▸ **TASK GOAL**:
I need one stretch of the source document verbatim, from "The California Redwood" to "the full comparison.".

━━━━━ SOURCE DOCUMENT

The difference comes down to one thing: heartwood or sapwood. Heartwood is the dense, tannin-rich core of the tree. Sapwood is the outer growth ring, and it does not carry those natural preservatives at all. A deck surface that stays damp under morning fog for months at a stretch will treat those two materials very differently.
This guide walks through the four grades you will actually encounter at the counter, what each one contains, where each one belongs on a project, and why mixing them up is the kind of mistake that costs real money to fix.
The One Rule That Makes Redwood Grades Make Sense
Once you know this rule, the whole grading system clicks into place: if the grade name does not include the word ‘Heart,’ the board contains sapwood.
That is not a fine-print detail. Sapwood redwood has essentially none of the natural extractives that make heartwood resistant to rot, insects, and moisture. On a fog-belt deck in the Oakland hills or a north-facing Berkeley yard, sapwood boards will degrade significantly faster than heartwood boards, regardless of how the rest of the project is built.
The California Redwood Association and industry grading standards confirm this clearly: heartwood grades carry the word ‘Heart’ in their grade name, and sapwood grades are explicitly not recommended for contact with or proximity to soil. That recommendation extends logically to any surface that stays chronically wet.
For Bay Area conditions specifically, this is not a subtle distinction. Marine layer fog rolling in from the Bay can keep north-facing deck boards damp well into the afternoon, even on clear summer days. Choosing the wrong grade for that exposure is a structural and aesthetic problem, not just a cosmetic one. If you want to see how moisture affects different decking materials more broadly, this breakdown of decking materials in Bay Area weather covers the full comparison.

The Four Grades You Will Actually See at the Counter
Most buyers encounter four grades in practice. Knowing what each one is made for prevents the most common and costly mix-ups.
Deck Heart is all heartwood, graded for structural strength, and it comes only in 2×4 and 2×6 dimensions, specifically sized for deck boards and railings. This is the grade you want for your primary deck surface on any Bay Area property where moisture is a real factor. The narrower dimensional range is a feature, not a limitation: it tells you the boards were graded specifically for this use.
Construction Heart is also all heartwood, but it covers a wider range of sizes and is the right material for posts, ledger boards, beams, and anything that contacts or sits near soil. If you are framing a ground-level deck or setting posts directly into concrete, Construction Heart is what belongs there.
Deck Common and Construction Common are where the confusion usually enters. Both grades mix heartwood and sapwood, which drops their decay resistance considerably. They are suited for above-ground elements that stay reliably dry, fencing, interior trim, garden structures with good drainage and airflow. They are not appropriate for the primary surface of a Bay Area deck.
A quick summary:
– Deck Heart, deck boards and railings, all heartwood, 2×4 and 2×6 only
– Construction Heart, posts, ledgers, framing near soil, wider size range
– Deck Common, mixed heartwood/sapwood, dry above-ground applications only
– Construction Common, mixed heartwood/sapwood, structural framing that stays dry
For anyone considering how redwood stacks up against composite or modified wood options, this Bay Area deck breakdown covers the broader comparison.

━━━━━━━━━━
━━━━━ INFORMATION SUPPLIED

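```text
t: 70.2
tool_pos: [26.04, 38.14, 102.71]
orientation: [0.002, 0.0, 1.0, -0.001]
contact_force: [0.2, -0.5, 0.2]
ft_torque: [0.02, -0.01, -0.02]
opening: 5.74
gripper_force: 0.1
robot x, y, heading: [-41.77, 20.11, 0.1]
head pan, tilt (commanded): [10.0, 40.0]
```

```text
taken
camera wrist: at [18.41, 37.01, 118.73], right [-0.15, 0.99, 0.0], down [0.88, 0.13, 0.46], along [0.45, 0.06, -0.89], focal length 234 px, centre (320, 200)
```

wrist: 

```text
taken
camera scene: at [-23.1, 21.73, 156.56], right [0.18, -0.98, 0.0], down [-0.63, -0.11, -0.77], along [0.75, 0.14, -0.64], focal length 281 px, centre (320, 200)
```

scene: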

━━━━━━━━━━
━━━━━ INFORMATION SUPPLIED

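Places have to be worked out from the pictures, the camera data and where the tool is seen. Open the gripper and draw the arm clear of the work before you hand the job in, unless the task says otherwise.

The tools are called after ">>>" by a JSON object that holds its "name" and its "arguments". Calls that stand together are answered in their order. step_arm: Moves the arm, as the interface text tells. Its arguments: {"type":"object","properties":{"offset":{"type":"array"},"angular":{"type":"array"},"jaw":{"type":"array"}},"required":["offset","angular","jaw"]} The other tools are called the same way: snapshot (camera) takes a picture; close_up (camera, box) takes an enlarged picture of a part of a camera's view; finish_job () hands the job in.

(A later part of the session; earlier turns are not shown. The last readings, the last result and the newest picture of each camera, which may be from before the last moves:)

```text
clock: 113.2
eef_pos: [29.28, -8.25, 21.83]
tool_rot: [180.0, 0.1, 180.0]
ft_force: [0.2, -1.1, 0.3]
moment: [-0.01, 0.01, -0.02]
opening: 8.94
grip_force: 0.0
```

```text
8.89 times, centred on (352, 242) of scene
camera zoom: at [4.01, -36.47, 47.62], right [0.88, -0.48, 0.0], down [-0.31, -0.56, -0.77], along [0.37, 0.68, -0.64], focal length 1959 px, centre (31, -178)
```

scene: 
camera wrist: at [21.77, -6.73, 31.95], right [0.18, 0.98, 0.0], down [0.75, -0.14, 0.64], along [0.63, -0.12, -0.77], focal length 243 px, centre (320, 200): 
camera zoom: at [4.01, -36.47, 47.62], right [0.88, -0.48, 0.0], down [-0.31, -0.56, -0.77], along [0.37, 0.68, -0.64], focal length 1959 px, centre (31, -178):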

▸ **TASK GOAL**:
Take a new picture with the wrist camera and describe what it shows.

━━━━━━━━━━

▸ **RESULT OF THE TASK**:
The California Redwood Association and industry grading standards confirm this clearly: heartwood grades carry the word ‘Heart’ in their grade name, and sapwood grades are explicitly not recommended for contact with or proximity to soil. That recommendation extends logically to any surface that stays chronically wet.
For Bay Area conditions specifically, this is not a subtle distinction. Marine layer fog rolling in from the Bay can keep north-facing deck boards damp well into the afternoon, even on clear summer days. Choosing the wrong grade for that exposure is a structural and aesthetic problem, not just a cosmetic one. If you want to see how moisture affects different decking materials more broadly, this breakdown of decking materials in Bay Area weather covers the full comparison.